En 2018, l’Office des Nations unies contre la drogue et le crime a publié un rapport global sur la traite des personnes qui explique que ceux qui font la traite des personnes vont souvent cibler tout particulièrement les personnes qui se retrouvent dans une situation difficile, y compris les gens qui vivent dans les camps de réfugiés. Les trafiquants mentent ou font de fausses promesses pour recruter leurs victimes, qui sont habituellement des femmes et des enfants. Par exemple, ils peuvent leur promettre qu’elles recevront un paiement ou qu’on les amènera dans un lieu plus sûr à l’extérieur du camp.

La rapporteuse spéciale des Nations Unies sur la traite des êtres humains a noté des exemples de cette pratique et précise que la traite des personnes touche plus particulièrement les femmes et les enfants. Par exemple, la rapporteuse dit ceci :

Dans certains camps de réfugiés du Moyen-Orient, par exemple, on sait que des filles et des jeunes femmes sont « mariées » sans leur consentement et font l’objet d’exploitation sexuelle dans les pays voisins.

Les personnes qui grandissent dans un camp de réfugiés sont exposées à toutes sortes de choses. La réaffectation des fonds prévue par le projet de loi S-259 contribuerait probablement à atténuer les conséquences de certaines des difficultés vécues par les plus vulnérables des vulnérables.
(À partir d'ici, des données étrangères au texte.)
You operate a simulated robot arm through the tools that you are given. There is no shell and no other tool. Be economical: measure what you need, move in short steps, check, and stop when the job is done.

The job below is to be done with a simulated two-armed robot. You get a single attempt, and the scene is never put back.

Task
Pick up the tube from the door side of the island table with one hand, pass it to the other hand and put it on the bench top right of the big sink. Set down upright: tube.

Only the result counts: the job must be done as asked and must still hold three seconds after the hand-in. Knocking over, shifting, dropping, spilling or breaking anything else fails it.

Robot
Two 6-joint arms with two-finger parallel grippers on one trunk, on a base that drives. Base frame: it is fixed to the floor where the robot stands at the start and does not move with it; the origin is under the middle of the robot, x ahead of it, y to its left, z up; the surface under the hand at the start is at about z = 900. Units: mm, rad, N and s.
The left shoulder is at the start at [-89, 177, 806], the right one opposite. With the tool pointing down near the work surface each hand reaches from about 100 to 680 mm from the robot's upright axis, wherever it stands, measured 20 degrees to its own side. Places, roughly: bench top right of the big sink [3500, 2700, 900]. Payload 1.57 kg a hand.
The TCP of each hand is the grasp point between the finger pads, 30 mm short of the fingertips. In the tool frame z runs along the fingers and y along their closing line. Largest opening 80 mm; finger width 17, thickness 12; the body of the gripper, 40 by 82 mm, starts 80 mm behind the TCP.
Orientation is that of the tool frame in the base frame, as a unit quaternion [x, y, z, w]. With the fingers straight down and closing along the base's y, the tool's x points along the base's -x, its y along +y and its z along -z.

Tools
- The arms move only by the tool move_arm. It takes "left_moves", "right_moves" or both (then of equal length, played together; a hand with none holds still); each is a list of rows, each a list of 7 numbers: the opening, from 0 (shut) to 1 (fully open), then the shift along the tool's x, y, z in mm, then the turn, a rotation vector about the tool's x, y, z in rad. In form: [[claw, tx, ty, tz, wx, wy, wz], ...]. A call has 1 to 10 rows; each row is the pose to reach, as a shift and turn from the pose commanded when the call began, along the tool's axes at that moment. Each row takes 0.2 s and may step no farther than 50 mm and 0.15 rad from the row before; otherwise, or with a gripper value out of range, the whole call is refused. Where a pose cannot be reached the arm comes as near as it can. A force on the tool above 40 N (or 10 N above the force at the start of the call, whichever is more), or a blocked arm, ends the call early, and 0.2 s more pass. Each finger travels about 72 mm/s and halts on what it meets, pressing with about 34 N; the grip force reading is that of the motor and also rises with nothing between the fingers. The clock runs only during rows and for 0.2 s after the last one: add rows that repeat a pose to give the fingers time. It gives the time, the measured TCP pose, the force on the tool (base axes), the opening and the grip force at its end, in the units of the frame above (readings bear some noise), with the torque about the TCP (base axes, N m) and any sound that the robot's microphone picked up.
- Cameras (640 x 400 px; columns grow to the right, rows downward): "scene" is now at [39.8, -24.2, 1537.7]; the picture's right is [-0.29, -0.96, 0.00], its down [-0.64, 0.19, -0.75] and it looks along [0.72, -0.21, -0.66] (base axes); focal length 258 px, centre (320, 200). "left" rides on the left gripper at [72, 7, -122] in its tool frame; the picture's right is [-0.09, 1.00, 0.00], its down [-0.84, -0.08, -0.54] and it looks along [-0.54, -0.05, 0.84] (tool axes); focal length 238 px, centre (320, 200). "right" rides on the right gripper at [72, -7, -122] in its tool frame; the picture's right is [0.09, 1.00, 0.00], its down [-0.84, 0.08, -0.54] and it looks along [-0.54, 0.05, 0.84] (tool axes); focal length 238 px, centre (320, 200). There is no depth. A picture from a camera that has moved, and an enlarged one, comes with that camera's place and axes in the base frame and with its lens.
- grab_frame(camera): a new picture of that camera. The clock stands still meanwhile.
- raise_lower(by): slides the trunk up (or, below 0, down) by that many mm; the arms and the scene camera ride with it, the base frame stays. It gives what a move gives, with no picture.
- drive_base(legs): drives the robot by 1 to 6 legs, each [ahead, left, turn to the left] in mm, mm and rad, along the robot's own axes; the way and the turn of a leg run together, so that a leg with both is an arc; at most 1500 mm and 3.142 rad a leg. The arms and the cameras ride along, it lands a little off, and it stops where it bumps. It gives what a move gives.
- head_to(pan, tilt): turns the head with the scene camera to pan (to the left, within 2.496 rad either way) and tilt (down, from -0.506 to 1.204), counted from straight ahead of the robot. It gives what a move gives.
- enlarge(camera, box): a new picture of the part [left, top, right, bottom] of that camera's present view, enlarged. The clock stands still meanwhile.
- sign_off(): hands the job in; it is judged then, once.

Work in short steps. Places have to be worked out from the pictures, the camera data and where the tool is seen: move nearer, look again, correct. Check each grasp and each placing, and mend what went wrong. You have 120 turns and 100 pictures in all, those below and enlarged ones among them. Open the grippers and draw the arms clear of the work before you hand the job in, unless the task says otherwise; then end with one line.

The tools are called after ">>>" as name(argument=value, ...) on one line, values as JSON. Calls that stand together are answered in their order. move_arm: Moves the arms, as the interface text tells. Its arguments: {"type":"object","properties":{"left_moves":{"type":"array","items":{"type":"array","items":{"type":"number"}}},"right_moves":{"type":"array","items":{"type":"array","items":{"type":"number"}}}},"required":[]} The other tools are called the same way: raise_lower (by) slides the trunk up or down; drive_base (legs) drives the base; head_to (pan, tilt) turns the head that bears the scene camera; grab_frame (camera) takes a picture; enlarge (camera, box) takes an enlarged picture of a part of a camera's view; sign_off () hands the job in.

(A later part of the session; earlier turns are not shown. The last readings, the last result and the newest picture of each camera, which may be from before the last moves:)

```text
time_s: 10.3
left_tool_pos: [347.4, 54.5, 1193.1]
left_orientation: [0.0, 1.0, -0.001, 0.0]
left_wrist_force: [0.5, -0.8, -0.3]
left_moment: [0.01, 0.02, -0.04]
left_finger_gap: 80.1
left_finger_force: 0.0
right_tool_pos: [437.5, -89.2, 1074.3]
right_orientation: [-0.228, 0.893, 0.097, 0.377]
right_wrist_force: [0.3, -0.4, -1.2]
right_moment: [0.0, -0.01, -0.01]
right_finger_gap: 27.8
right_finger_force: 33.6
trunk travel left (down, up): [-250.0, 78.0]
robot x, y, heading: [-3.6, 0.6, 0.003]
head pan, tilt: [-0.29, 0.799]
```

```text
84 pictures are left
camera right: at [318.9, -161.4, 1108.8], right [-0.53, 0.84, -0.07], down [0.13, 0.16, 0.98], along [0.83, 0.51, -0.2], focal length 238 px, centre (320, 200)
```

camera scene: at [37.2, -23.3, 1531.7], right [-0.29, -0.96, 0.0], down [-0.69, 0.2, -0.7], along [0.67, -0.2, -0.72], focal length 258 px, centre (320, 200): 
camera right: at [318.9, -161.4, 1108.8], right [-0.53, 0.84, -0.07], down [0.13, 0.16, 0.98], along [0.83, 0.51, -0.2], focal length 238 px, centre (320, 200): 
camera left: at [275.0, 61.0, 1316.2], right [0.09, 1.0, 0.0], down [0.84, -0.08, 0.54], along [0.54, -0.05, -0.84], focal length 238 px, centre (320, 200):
Ce projet de loi offre au Canada la possibilité de consolider son leadership international en matière de droits de la personne. La Suisse a déjà adopté une loi de ce genre. Le Royaume-Uni et la France l’envisagent. En mettant en œuvre le projet de loi S-259, le Canada donnerait l’exemple et encouragerait ainsi d’autres pays à adopter une loi semblable.

Les violations des droits de la personne vont en augmentant dans le monde. Or, l’adoption d’une mesure législative de ce genre nous aiderait à y réagir. Le projet de loi S-259 nous permettrait d’offrir une réparation aux victimes et de montrer aux auteurs de ces violations que les abus de pouvoir peuvent avoir des conséquences concrètes. Merci. Meegwetch.